━━━━━ Given information ━━━━━

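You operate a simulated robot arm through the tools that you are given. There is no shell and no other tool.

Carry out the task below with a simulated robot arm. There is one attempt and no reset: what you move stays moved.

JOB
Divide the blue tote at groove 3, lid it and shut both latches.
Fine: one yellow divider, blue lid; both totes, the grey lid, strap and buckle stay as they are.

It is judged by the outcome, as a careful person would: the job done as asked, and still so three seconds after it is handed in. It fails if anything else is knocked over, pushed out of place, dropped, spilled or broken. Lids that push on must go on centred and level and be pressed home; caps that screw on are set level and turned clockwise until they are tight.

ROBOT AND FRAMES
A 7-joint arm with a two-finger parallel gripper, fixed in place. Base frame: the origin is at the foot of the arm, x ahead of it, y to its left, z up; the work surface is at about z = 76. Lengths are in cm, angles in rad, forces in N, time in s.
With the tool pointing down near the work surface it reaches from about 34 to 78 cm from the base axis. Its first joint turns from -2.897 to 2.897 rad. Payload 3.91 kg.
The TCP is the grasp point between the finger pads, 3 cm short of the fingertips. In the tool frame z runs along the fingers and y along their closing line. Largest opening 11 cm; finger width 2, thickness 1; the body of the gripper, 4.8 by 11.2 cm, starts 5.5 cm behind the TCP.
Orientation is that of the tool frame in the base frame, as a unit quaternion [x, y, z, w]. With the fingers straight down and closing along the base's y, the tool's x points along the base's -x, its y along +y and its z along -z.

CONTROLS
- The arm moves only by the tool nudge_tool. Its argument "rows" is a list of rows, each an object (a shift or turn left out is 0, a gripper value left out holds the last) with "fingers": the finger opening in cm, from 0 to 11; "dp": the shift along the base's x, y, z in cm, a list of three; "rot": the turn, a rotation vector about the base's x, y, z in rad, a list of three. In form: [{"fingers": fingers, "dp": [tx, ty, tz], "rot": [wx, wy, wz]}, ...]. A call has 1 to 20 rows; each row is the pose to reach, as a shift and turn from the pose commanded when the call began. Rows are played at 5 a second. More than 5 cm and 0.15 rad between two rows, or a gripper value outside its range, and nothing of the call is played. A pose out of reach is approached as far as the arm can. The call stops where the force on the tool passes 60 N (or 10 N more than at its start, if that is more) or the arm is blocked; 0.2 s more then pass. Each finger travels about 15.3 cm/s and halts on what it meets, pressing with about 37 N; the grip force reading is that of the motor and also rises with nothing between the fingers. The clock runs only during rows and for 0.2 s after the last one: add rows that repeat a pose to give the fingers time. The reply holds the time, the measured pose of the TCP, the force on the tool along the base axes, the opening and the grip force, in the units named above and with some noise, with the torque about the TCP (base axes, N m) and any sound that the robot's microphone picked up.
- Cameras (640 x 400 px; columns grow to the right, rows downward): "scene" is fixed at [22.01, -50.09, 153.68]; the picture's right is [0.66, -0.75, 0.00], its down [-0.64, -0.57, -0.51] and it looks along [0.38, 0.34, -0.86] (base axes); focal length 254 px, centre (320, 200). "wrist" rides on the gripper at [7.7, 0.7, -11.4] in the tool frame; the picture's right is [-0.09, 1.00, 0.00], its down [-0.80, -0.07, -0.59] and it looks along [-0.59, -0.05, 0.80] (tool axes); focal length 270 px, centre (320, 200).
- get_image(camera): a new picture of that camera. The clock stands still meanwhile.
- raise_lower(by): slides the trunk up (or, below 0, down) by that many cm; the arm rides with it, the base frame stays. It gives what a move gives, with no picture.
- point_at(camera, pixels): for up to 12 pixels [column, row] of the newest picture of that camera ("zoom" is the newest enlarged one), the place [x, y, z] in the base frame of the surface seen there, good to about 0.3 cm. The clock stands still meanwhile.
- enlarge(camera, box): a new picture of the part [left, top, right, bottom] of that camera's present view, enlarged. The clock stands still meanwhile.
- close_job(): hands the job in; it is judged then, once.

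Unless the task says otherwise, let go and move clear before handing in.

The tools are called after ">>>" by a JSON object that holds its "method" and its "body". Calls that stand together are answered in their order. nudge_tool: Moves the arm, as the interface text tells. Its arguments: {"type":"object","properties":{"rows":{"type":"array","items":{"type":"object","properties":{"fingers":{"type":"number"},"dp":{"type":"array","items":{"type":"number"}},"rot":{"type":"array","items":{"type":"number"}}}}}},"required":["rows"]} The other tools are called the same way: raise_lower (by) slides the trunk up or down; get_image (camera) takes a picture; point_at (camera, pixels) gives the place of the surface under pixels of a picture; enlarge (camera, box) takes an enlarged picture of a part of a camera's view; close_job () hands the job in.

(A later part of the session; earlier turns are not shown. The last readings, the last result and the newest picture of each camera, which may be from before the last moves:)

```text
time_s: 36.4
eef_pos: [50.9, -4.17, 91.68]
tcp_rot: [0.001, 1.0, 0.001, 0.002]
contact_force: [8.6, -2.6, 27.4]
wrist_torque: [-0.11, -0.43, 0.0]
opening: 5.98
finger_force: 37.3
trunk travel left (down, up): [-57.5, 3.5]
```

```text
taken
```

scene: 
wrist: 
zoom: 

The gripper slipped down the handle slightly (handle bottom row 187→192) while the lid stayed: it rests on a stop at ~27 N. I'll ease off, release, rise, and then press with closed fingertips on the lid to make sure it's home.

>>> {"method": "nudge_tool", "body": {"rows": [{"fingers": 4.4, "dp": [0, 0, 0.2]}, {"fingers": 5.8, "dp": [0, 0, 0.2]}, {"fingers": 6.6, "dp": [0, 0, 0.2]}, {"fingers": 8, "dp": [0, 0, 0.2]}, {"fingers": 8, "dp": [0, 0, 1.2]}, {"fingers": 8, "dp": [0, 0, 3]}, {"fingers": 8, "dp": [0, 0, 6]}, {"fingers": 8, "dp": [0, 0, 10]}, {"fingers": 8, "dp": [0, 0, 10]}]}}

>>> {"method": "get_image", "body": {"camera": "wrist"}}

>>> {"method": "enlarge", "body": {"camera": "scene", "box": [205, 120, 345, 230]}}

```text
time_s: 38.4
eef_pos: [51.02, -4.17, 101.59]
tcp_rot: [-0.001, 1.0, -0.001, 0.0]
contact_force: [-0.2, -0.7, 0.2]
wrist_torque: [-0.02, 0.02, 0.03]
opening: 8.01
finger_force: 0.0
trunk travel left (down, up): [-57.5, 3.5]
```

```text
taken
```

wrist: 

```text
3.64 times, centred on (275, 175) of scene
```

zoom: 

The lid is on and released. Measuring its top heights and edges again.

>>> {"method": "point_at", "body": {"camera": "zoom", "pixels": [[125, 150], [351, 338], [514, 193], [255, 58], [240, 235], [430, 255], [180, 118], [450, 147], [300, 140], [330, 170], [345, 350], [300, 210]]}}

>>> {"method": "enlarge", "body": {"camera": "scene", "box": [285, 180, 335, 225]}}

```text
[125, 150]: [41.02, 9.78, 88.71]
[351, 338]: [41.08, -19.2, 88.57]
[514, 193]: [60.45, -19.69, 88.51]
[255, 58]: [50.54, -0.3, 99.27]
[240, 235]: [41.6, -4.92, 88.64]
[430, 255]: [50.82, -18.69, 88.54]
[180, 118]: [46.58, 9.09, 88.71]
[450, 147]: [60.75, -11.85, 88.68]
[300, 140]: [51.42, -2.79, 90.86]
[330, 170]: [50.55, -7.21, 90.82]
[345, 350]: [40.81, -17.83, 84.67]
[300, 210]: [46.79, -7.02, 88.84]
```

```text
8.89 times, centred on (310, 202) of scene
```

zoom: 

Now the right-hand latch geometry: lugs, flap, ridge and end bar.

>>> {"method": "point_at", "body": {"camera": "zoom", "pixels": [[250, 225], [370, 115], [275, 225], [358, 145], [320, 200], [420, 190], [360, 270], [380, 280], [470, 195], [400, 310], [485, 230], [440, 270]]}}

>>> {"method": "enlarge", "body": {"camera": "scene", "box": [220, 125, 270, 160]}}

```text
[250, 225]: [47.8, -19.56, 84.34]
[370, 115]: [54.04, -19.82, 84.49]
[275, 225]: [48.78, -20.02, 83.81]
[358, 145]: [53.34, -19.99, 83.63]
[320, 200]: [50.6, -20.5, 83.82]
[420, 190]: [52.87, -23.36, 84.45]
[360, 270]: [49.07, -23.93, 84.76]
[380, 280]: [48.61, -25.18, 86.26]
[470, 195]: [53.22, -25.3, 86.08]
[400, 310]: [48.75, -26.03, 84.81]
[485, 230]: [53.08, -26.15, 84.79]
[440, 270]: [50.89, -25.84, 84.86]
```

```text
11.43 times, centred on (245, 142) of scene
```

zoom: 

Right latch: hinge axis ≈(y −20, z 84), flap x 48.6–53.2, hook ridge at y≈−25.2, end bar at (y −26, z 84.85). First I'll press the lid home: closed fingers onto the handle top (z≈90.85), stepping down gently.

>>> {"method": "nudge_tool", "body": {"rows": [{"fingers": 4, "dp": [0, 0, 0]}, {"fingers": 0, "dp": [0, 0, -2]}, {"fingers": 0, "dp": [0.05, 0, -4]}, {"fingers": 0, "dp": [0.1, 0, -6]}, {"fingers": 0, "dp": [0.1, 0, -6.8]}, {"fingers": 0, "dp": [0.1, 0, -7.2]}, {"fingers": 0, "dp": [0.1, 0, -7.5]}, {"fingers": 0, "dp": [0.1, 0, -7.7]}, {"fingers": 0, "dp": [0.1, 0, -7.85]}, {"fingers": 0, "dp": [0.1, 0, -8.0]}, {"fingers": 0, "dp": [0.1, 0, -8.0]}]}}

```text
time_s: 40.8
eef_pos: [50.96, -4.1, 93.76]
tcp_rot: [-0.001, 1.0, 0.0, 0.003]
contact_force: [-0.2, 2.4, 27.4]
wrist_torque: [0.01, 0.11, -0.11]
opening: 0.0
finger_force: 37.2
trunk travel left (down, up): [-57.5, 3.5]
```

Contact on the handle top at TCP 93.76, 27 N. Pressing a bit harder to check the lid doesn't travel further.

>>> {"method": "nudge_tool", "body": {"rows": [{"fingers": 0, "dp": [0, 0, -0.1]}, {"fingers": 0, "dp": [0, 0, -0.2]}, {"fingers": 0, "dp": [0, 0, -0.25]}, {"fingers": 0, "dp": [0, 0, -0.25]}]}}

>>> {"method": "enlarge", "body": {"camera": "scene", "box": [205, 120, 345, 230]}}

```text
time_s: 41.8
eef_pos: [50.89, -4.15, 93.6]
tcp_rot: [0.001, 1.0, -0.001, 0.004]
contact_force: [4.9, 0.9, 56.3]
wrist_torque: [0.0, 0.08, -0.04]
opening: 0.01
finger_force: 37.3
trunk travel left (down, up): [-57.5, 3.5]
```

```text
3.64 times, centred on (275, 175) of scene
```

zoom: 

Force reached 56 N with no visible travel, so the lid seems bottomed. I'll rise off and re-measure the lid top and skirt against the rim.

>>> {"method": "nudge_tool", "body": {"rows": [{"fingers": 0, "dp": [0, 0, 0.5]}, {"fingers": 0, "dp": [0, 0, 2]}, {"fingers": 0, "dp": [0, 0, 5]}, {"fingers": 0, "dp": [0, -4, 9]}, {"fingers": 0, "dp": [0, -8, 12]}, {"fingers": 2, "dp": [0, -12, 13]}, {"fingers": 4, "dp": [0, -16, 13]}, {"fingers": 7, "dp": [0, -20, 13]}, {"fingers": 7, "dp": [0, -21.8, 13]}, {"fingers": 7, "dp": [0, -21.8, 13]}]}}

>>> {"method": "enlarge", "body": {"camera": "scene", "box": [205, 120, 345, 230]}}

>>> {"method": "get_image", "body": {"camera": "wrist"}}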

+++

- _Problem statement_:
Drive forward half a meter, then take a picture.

━━━━━

Provide an exact reproduction of only those lines that start at the line containing "A 7-joint arm" and end at the line containing "The TCP is the", inclusive.

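A 7-joint arm with a two-finger parallel gripper, fixed in place. Base frame: the origin is at the foot of the arm, x ahead of it, y to its left, z up; the work surface is at about z = 76. Lengths are in cm, angles in rad, forces in N, time in s.
With the tool pointing down near the work surface it reaches from about 34 to 78 cm from the base axis. Its first joint turns from -2.897 to 2.897 rad. Payload 3.91 kg.
The TCP is the grasp point between the finger pads, 3 cm short of the fingertips. In the tool frame z runs along the fingers and y along their closing line. Largest opening 11 cm; finger width 2, thickness 1; the body of the gripper, 4.8 by 11.2 cm, starts 5.5 cm behind the TCP.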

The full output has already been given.